Return only the stretch of the material below that begins with the line containing "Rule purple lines" and ends with the line containing "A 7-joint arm", exactly; both of those lines belong to it. Set them out as a list numbered 1., 2., 3. and so on, without blank lines.

-- begin --

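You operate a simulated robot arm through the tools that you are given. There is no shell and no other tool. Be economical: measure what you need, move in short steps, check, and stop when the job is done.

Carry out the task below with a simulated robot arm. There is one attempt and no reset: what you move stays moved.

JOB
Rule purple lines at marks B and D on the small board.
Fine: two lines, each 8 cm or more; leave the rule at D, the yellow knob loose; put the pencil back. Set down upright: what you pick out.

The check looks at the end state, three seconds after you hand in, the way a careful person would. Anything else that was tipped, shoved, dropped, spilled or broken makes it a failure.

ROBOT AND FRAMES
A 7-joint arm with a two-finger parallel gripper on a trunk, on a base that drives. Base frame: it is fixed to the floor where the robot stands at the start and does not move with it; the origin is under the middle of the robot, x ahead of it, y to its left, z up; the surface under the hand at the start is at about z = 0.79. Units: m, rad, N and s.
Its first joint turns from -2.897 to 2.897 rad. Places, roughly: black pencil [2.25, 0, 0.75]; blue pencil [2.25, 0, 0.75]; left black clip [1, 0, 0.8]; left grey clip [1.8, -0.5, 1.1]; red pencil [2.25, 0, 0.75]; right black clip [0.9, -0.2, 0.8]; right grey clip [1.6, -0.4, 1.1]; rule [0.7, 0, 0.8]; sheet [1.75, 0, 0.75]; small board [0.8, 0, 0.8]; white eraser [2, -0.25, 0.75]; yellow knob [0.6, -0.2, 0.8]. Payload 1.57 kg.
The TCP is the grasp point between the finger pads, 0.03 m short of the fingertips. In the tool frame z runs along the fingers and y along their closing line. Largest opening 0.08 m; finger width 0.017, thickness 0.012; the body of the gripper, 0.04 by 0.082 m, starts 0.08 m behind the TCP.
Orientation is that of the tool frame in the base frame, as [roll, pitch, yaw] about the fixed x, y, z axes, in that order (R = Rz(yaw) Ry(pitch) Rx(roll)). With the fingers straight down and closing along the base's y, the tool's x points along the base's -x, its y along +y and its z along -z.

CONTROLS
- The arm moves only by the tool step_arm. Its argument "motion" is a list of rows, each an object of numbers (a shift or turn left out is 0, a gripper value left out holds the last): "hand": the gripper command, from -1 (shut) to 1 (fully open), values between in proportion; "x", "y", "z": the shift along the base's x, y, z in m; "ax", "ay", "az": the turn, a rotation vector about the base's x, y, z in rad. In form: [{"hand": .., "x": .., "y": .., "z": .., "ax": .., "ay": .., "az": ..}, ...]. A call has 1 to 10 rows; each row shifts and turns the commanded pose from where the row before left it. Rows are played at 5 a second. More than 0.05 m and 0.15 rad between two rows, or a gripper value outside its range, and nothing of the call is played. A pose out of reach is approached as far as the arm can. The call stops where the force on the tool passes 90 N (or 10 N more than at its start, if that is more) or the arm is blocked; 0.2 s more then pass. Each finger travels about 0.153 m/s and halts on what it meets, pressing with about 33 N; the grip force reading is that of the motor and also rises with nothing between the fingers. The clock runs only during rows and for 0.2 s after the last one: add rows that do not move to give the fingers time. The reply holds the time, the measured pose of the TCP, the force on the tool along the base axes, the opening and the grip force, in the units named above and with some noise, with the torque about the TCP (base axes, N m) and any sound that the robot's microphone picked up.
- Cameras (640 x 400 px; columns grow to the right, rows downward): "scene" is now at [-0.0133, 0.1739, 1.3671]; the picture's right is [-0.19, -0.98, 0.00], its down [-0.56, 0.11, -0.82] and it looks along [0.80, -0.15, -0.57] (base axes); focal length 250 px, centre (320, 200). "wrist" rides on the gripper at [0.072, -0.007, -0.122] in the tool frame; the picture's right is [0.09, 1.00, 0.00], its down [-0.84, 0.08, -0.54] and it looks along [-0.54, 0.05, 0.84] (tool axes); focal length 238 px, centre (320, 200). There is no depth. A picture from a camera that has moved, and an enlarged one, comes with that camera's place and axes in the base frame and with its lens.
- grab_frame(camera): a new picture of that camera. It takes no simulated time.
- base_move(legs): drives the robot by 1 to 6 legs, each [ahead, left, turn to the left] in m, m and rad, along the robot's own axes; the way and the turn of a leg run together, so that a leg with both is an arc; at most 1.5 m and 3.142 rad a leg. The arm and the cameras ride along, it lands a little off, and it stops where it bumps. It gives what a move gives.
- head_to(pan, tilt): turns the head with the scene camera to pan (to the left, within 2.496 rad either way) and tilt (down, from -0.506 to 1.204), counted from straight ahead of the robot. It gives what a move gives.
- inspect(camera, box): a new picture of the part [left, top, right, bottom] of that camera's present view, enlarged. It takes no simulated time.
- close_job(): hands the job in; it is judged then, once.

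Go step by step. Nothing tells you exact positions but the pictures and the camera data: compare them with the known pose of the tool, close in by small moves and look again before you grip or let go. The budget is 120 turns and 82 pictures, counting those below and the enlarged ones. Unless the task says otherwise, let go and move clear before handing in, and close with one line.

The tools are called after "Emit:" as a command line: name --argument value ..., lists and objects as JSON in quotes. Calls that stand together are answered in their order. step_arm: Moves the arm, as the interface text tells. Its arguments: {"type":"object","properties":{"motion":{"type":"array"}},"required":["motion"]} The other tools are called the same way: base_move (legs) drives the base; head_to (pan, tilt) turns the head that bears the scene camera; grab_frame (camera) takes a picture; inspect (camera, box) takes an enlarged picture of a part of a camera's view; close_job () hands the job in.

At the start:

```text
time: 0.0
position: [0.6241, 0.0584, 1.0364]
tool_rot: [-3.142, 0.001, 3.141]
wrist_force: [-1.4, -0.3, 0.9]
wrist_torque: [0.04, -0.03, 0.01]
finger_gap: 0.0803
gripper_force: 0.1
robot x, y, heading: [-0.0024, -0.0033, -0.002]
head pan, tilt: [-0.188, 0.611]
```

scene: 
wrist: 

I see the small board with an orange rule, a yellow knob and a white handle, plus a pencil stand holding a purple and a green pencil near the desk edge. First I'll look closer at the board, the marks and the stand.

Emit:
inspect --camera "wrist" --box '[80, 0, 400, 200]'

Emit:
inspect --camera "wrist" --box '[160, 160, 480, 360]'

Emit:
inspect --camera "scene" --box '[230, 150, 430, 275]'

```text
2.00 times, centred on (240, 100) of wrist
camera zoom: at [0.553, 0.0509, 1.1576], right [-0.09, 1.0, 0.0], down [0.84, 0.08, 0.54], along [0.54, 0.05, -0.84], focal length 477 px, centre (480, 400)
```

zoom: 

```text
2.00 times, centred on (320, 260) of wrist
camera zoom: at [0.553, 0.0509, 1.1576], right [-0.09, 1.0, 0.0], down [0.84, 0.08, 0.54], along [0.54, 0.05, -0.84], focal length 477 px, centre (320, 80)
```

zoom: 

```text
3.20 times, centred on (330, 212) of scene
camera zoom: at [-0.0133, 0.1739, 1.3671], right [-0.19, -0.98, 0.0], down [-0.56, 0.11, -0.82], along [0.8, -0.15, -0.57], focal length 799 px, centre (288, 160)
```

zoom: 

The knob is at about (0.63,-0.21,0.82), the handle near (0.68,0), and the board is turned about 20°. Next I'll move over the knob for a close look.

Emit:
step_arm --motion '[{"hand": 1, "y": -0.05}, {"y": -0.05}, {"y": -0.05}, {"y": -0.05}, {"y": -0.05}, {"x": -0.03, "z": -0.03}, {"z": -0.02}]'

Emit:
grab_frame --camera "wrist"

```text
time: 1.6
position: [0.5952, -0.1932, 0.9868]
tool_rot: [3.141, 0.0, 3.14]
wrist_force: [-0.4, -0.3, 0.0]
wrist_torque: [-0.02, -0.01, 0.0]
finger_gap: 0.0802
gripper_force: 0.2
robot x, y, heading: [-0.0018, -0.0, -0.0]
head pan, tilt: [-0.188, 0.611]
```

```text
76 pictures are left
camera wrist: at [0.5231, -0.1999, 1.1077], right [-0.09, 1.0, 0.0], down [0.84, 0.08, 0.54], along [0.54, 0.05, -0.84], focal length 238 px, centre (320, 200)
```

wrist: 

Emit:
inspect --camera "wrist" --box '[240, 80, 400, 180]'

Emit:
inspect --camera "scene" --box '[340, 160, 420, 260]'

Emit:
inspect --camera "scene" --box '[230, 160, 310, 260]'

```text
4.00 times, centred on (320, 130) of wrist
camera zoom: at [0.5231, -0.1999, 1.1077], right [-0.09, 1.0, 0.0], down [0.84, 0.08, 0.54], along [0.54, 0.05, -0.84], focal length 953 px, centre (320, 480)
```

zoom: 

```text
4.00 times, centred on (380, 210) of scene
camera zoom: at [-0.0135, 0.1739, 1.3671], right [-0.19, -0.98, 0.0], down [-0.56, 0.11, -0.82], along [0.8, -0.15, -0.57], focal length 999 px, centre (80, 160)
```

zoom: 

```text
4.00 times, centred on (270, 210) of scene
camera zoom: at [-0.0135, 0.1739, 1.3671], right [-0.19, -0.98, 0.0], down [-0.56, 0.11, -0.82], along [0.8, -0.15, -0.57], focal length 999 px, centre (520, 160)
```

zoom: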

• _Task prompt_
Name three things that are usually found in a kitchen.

-- end --

• _Answer to this problem_
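1. Rule purple lines at marks B and D on the small board.
2. Fine: two lines, each 8 cm or more; leave the rule at D, the yellow knob loose; put the pencil back. Set down upright: what you pick out.
3. The check looks at the end state, three seconds after you hand in, the way a careful person would. Anything else that was tipped, shoved, dropped, spilled or broken makes it a failure.
4. ROBOT AND FRAMES
5. A 7-joint arm with a two-finger parallel gripper on a trunk, on a base that drives. Base frame: it is fixed to the floor where the robot stands at the start and does not move with it; the origin is under the middle of the robot, x ahead of it, y to its left, z up; the surface under the hand at the start is at about z = 0.79. Units: m, rad, N and s.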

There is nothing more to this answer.